When your website throws an error, the temptation is to start guessing. Don’t — the error log almost always tells you exactly what went wrong, in which file, on which line. Learning to read it turns troubleshooting from guesswork into detective work. Here’s how.

The cPanel Errors tool

The quickest way to see recent errors is the Errors tool under the Metrics section in cPanel. It shows the most recent entries from your site’s error log in a readable list. Each entry includes a timestamp, the type of error, and usually the file and line involved. When something breaks, this is the first place to look.

Finding the raw error_log file

For a fuller picture, your site keeps a file called error_log in the folder where the error occurred — often in public_html or a specific subfolder. Open File Manager (with hidden files shown) and look for it. The newest entries are at the bottom.

Making sense of an entry

A typical PHP error line names the problem and its location, for example a fatal error that mentions a specific plugin’s folder and a line number. That tells you precisely where to look. Errors come in a few flavours:

  • Fatal errors stop the script and usually cause the visible problem (a 500 error or white screen).
  • Warnings don’t stop the site but signal something isn’t right.
  • Notices are minor, though a flood of them can hint at deeper issues.

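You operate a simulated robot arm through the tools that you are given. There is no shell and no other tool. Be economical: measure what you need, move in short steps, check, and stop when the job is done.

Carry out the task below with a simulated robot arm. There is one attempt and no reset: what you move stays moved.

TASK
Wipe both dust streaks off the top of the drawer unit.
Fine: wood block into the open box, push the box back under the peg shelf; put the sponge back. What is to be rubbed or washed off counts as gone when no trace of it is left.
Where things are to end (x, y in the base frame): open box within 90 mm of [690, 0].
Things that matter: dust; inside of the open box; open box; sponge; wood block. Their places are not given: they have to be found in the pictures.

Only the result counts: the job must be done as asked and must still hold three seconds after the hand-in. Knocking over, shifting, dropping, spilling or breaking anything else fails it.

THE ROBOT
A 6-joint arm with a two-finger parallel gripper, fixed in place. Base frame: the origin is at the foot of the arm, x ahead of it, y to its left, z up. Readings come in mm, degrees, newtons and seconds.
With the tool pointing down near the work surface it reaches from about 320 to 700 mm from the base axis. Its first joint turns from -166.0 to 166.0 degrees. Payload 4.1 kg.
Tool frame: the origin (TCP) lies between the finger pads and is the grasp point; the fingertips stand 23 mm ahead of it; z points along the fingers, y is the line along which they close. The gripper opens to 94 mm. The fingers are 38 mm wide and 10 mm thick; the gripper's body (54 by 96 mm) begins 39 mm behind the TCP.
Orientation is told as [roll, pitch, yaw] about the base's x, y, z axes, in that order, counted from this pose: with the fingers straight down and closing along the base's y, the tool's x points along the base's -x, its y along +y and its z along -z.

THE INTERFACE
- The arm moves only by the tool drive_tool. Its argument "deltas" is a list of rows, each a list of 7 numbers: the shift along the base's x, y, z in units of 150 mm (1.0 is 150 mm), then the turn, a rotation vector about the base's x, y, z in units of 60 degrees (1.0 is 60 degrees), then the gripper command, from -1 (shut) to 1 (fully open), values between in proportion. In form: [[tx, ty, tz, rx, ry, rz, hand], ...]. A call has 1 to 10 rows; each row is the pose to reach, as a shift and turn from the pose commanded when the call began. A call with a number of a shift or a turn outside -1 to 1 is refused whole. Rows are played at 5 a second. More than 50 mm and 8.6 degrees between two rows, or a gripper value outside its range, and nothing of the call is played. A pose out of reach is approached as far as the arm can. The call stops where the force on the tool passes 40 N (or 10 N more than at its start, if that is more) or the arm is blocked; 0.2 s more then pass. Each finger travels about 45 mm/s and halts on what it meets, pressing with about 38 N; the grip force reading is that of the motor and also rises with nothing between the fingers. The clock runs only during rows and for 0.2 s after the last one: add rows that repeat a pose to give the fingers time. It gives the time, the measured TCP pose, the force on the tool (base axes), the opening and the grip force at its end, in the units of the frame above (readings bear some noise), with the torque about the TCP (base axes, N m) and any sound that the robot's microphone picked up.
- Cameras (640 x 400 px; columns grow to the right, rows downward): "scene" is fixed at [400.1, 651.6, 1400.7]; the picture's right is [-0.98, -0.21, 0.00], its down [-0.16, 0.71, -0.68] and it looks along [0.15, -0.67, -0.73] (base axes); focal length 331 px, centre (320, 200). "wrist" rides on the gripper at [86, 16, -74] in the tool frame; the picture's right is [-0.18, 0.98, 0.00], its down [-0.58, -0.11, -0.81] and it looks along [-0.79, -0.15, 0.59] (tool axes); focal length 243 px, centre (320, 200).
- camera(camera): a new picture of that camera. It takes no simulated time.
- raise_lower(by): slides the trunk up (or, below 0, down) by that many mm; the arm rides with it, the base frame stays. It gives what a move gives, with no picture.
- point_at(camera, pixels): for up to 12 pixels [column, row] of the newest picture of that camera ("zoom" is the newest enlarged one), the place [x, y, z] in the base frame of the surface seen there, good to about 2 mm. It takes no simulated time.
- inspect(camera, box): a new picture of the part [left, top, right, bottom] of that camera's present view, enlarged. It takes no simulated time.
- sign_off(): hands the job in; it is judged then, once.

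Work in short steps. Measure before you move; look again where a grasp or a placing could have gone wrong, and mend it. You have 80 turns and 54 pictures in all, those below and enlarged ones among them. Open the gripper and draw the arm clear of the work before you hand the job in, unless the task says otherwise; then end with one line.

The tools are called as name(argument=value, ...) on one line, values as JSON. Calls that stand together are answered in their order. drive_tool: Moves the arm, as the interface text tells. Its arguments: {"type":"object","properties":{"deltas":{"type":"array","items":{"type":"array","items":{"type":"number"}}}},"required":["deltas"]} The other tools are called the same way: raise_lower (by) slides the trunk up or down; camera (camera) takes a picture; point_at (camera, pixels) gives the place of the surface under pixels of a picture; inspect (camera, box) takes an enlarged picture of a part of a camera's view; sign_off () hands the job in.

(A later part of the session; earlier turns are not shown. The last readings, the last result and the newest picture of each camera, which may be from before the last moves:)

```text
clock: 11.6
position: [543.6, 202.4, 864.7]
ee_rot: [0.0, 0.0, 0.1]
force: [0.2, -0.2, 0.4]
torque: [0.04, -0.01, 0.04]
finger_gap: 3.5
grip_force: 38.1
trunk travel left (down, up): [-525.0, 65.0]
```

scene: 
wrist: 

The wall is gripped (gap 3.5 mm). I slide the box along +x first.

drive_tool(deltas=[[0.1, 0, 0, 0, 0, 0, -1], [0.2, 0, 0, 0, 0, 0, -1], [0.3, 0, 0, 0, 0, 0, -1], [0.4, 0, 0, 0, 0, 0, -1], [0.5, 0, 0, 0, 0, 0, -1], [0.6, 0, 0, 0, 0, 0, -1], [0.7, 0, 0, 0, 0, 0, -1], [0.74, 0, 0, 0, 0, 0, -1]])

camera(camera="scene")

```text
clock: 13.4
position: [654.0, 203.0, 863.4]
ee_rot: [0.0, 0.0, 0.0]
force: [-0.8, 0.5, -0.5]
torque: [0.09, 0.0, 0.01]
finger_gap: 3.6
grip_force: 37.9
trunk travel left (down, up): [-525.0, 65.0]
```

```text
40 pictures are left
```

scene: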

Using the log to fix problems

Say your site shows a 500 error. Check the log, and you might see a fatal error pointing to a specific plugin file. That immediately tells you which plugin to disable. Without the log you’d be disabling things at random; with it, you go straight to the cause. This is why we always start with the log.

The web server logs

Beyond PHP errors, the server keeps access logs (every request to your site) and its own error logs. Access logs are useful for spotting attacks or unusual traffic — a flood of requests to wp-login.php, for instance, signals a brute-force attempt. You can view raw access logs under the Metrics section.

When the log points beyond your site

Some errors are server-level rather than something in your files. If the log shows an error you can’t place, or points to a server configuration issue, copy the exact line into a support ticket. That single line usually tells us precisely what to fix — it’s the most useful thing you can send us.

Reading logs is a skill that makes you far more self-sufficient. Start with the Errors tool, learn to spot the fatal errors, and most problems reveal their cause quickly.